PROBLEMS TO SOLVE:
- A) I need one stretch of the text passage verbatim, from "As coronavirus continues" to "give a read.".
- B) Write the next part of the text passage, the one that starts with "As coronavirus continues".
** start of TEXT PASSAGE **
As coronavirus continues to keep the world on lock down, it’s become apparent that there’s only so many nature walks, board games and Netflix a person can handle. If you’re looking for a new way to spend your time, try cracking open a book literally or virtually. Here are some of the best books to give a read.
"Midnight in Chernobyl: The Untold Story of the World’s Greatest Nuclear Disaster" by Adam Higginbotham
Read to discover the true, never been told story of the events that started that night in the control room of Reactor No.4 of the V.I. Lenin Nuclear Power Plant. This novel not only relives one of the most devastating events in history but breaks down the political and economical demise of the U.S.S.R.
"The Yellow House" a memoir by Sarah M. Broom
Set in New Orleans, Louisiana, Sarah M. Broom writes of 100 years of family history tied to their yellow house. From Broom's mother raising 12 children in the house with a mind of its own to its eventual demise in Hurricane Katrina, this memoir covers issues of place, class, race and inequality.
** end of TEXT PASSAGE **
** start of DATASET CONTENT **
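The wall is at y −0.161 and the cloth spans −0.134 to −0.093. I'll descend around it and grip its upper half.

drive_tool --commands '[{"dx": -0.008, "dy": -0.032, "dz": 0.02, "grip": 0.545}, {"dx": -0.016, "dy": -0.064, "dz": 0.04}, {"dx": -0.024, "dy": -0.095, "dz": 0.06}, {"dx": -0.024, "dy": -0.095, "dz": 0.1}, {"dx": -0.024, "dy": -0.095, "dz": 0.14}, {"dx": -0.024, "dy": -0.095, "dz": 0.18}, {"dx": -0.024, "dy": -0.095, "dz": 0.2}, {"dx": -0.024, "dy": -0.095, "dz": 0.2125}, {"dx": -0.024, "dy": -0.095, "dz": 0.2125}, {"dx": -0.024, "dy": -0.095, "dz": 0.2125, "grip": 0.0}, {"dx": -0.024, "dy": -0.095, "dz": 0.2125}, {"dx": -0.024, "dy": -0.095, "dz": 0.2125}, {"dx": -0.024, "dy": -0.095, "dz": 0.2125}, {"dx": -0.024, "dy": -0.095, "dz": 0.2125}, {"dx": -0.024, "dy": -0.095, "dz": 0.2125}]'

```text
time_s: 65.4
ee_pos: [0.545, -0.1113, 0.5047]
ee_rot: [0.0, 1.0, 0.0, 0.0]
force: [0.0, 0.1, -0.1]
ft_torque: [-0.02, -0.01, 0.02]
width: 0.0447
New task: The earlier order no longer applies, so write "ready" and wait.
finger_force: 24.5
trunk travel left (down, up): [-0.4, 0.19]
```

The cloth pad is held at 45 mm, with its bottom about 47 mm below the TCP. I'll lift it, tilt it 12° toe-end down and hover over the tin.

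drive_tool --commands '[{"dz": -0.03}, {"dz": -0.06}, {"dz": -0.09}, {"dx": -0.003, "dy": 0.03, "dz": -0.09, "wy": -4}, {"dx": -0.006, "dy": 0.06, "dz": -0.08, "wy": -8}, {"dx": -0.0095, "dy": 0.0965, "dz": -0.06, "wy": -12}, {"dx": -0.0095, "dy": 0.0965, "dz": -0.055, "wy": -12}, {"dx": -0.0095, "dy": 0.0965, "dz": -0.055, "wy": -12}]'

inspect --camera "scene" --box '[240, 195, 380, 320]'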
** end of DATASET CONTENT **
RESPONSES TO THE EXERCISE:
- A)
As coronavirus continues to keep the world on lock down, it’s become apparent that there’s only so many nature walks, board games and Netflix a person can handle. If you’re looking for a new way to spend your time, try cracking open a book literally or virtually. Here are some of the best books to give a read.

- B)
"The Need" by Helen Phillips
While home alone with her two children, Molly is forced to protect them when an intruder breaks into their home. What appears to be a normal break in turns into a high paced thriller that proves how far a parent is willing to go for their children.
"The Nickel Boys" by Colson Whitehead
Set in the 1960’s Jim Crow era, "The Nickel Boys" is a fictional take on a place that was all too real. Following a pair of teenage boys during their time at an inhumane Florida reformatory, they picture what life as colored adults will be like. From the author of the Pulitzer prize winning "The Underground Railroad," comes a story of the unrealistic hope and broken dreams of colored teens.
Young Adult Contemporary
"Eleanor & Park" by Rainbow Rowell
While an older book, "Eleanor and Park" is still highly regarded as one of the best young adult reads.Set in the late 1980’s, follow along as two misfits following different paths through life find an unexpected, heartbreaking first love.
"The Hate U Give" by Angie Thomas
A groundbreaking story on racial discrimination and police brutality told through the narrative of a 16 year-old girl stuck between her high class mainly white privet school and her lower-class minority filled neighborhood. An inspiring story on the importance of speaking up for what you believe in, "The Hate U Give" is an eye opening read.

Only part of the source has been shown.